* **Data rows**:
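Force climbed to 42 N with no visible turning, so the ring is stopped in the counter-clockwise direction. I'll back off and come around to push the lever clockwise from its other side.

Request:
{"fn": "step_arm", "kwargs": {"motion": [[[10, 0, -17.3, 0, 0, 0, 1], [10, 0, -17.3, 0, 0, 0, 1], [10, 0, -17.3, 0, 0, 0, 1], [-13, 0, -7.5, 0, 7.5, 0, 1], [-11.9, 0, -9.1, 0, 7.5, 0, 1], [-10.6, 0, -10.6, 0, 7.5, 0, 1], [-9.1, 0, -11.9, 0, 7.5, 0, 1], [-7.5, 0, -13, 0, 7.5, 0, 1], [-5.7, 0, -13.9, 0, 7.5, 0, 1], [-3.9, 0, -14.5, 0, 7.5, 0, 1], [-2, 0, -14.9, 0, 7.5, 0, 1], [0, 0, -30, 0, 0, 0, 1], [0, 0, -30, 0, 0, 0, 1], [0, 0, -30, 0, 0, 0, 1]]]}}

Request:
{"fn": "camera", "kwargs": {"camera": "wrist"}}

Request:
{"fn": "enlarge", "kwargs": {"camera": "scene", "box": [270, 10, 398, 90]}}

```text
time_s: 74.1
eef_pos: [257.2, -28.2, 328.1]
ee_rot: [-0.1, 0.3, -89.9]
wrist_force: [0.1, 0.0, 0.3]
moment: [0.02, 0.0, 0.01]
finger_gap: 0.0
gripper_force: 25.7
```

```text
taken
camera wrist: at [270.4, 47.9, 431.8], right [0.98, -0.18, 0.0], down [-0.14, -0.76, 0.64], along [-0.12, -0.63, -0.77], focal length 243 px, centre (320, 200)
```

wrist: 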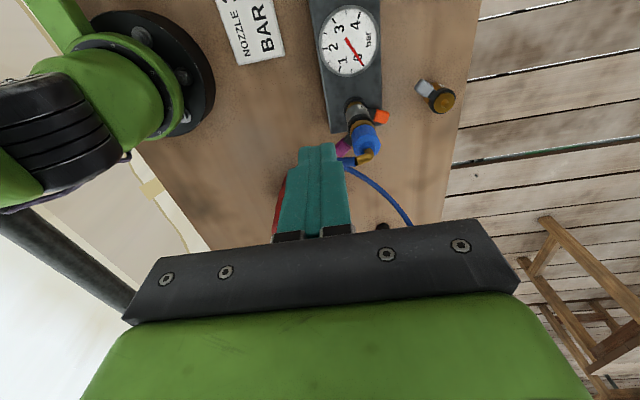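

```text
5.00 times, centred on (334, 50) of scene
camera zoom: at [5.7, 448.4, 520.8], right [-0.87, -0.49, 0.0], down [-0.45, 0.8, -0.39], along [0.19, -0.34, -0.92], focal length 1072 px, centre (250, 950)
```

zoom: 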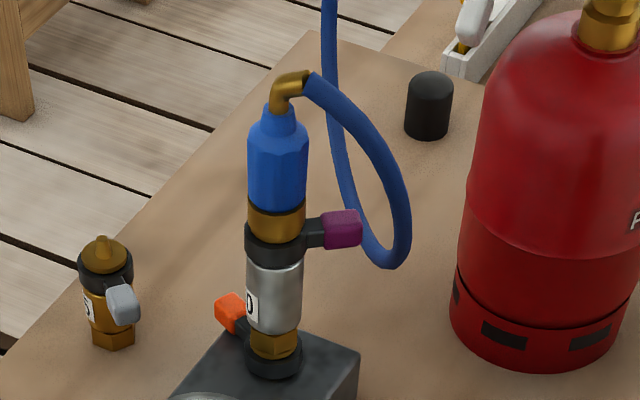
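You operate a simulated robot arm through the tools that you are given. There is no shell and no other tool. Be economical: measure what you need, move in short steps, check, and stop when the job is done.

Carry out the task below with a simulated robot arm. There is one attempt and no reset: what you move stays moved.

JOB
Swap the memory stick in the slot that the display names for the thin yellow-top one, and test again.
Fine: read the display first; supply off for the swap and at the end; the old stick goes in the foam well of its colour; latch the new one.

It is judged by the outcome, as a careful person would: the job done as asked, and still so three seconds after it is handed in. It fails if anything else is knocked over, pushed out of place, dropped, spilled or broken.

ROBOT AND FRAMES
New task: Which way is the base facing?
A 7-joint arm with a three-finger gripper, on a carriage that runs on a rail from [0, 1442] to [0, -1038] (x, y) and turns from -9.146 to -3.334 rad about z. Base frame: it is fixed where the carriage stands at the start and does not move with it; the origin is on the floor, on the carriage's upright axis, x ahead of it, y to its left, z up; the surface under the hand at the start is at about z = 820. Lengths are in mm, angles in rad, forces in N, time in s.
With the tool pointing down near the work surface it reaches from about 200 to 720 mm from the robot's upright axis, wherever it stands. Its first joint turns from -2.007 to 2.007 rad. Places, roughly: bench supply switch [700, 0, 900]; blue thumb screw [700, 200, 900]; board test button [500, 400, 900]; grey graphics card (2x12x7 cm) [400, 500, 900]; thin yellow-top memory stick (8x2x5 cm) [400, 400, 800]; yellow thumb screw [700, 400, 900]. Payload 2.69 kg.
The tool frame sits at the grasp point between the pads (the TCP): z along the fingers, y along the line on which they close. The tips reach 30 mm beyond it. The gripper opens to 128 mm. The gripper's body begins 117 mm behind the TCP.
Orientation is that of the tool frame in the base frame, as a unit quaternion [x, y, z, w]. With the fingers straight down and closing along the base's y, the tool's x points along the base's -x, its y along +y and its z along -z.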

* **Task directions**: Exactly and exclusively, repeat the lines from the line that contains "You operate a" through the end of the records, both ends included.

* **Output of the exercise**:
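You operate a simulated robot arm through the tools that you are given. There is no shell and no other tool. Be economical: measure what you need, move in short steps, check, and stop when the job is done.

Carry out the task below with a simulated robot arm. There is one attempt and no reset: what you move stays moved.

JOB
Swap the memory stick in the slot that the display names for the thin yellow-top one, and test again.
Fine: read the display first; supply off for the swap and at the end; the old stick goes in the foam well of its colour; latch the new one.

It is judged by the outcome, as a careful person would: the job done as asked, and still so three seconds after it is handed in. It fails if anything else is knocked over, pushed out of place, dropped, spilled or broken.

ROBOT AND FRAMES
New task: Which way is the base facing?
A 7-joint arm with a three-finger gripper, on a carriage that runs on a rail from [0, 1442] to [0, -1038] (x, y) and turns from -9.146 to -3.334 rad about z. Base frame: it is fixed where the carriage stands at the start and does not move with it; the origin is on the floor, on the carriage's upright axis, x ahead of it, y to its left, z up; the surface under the hand at the start is at about z = 820. Lengths are in mm, angles in rad, forces in N, time in s.
With the tool pointing down near the work surface it reaches from about 200 to 720 mm from the robot's upright axis, wherever it stands. Its first joint turns from -2.007 to 2.007 rad. Places, roughly: bench supply switch [700, 0, 900]; blue thumb screw [700, 200, 900]; board test button [500, 400, 900]; grey graphics card (2x12x7 cm) [400, 500, 900]; thin yellow-top memory stick (8x2x5 cm) [400, 400, 800]; yellow thumb screw [700, 400, 900]. Payload 2.69 kg.
The tool frame sits at the grasp point between the pads (the TCP): z along the fingers, y along the line on which they close. The tips reach 30 mm beyond it. The gripper opens to 128 mm. The gripper's body begins 117 mm behind the TCP.
Orientation is that of the tool frame in the base frame, as a unit quaternion [x, y, z, w]. With the fingers straight down and closing along the base's y, the tool's x points along the base's -x, its y along +y and its z along -z.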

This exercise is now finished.